Congress has required anyone seeking asylum to file an application for asylum within one year of entering the United States. The application is technical, requires people seeking asylum to describe the trauma they experienced, and must be completed in English. The result is that many people seeking asylum, especially those who do not have legal representation, find it impossible to complete the application by the deadline. Under the proposed rule, some people who are found to have a credible fear of persecution in their home countries will automatically satisfy the one-year deadline and start the waiting period for work authorization, because the record of their credible fear interview will be treated as their asylum application.
Due process protections
The proposed rule would also provide some due process protections in connection with the asylum interviews newly conducted by USCIS. People seeking asylum would be entitled to legal counsel or other representation; the government would provide an interpreter for anyone who cannot complete the interview effectively in English; and people would be able to submit additional evidence in support of their asylum applications until shortly before their interview.
Increasing capacity to process asylum claims
The proposed rule states an intent to hire 800 new employees at USCIS, in part to allow the agency to hear 75,000 asylum claims each year. This is a necessary step, because USCIS—which already decides some asylum applications and applications for many other types of relief—is faced with very large and increasing backlogs of undecided applications. Funding for these new employees should, however, come from Congress rather than from increasing the fees paid by survivors and others seeking relief, many of whom cannot afford even the current application fees.
Expansion of expedited removal
The proposed rule seeks to greatly expand the use of expedited removal. Expedited removal—a process by which people can be immediately deported to their home country without ever being able to apply for asylum—has almost no procedural safeguards. It has resulted in the deportation of countless survivors with legitimate asylum claims to danger and violence simply because they lack detailed knowledge of how to prove an asylum case under U.S. law and never had the opportunity to consult with a legal representative.
Restriction on survivors to presenting evidence in support of their asylum applications.
Anyone who has an asylum interview with USCIS under the rule that results in a denial of relief can seek to have an immigration judge decide their asylum application anew. But even though the immigration judge’s decision will come months, or even years, after the asylum officer’s decision, the rule would place strict restrictions on the submission of new evidence to the immigration judge and omit a full evidentiary hearing. Given that survivors fleeing for their lives do not stop to collect paperwork, and that it can take a significant amount of time for survivors or their representatives to gather evidence from family members or others in their home country, these restrictions would result in claims being decided without a full record—and in still more erroneous denials of asylum.
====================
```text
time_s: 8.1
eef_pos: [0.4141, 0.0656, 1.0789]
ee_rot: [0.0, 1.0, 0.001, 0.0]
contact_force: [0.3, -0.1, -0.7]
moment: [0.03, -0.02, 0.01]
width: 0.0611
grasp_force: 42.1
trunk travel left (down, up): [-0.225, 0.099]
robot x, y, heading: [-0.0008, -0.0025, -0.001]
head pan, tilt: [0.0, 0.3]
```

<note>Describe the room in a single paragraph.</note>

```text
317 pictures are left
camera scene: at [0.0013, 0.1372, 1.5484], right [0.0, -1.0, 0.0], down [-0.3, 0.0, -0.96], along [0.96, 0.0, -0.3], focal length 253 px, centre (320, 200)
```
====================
Eliminates the option to seek reconsideration of certain asylum cases
The proposed rule would remove an important procedural protection. Now, if an asylum officer finds that someone does not have a credible fear of persecution in their home country, that person can both ask USCIS to reconsider that determination and ask an immigration judge to review the determination. The proposed rule would eliminate the option to seek reconsideration from USCIS.
People seeking asylum also often seek lesser relief, either “withholding of removal,” which prevents their deportation to their home country, or relief under the Convention Against Torture (CAT). Under the proposed rule, when an asylum officer denies asylum to a client but also grants withholding of removal or CAT relief, the person seeking relief cannot ask an immigration judge to review only the denial of asylum. They must either ask the immigration judge review the entire case—including the asylum officer’s grant of non-asylum relief—or live with the asylum officer’s decision. Because people who receive withholding of removal or relief under the Convention Against Torture may not become lawful permanent residents and may not bring family members to the United States, the rule would force survivors of serious trauma to make the impossible choice between risking their own newfound assurance of safety and facing permanent separation from their children and spouse.
The proposed rule does not say either when or where USCIS asylum officers would hold interviews under the new procedure. These omissions are worrying. Although the proposed rule states that people seeking asylum can bring legal representatives to their interview with USCIS, that right is meaningful only if a person is in a location with an adequate number of lawyers and finds one willing to take their case at low or no cost.
Similarly, the ability to present an asylum case to USCIS is meaningful only if the person seeking asylum has sufficient opportunity to gather evidence and prepare their case. Under the proposed rule, USCIS could—either when the rule becomes final or at any point after that—therefore set timelines and hearing locations that stack the deck in favor of deportations.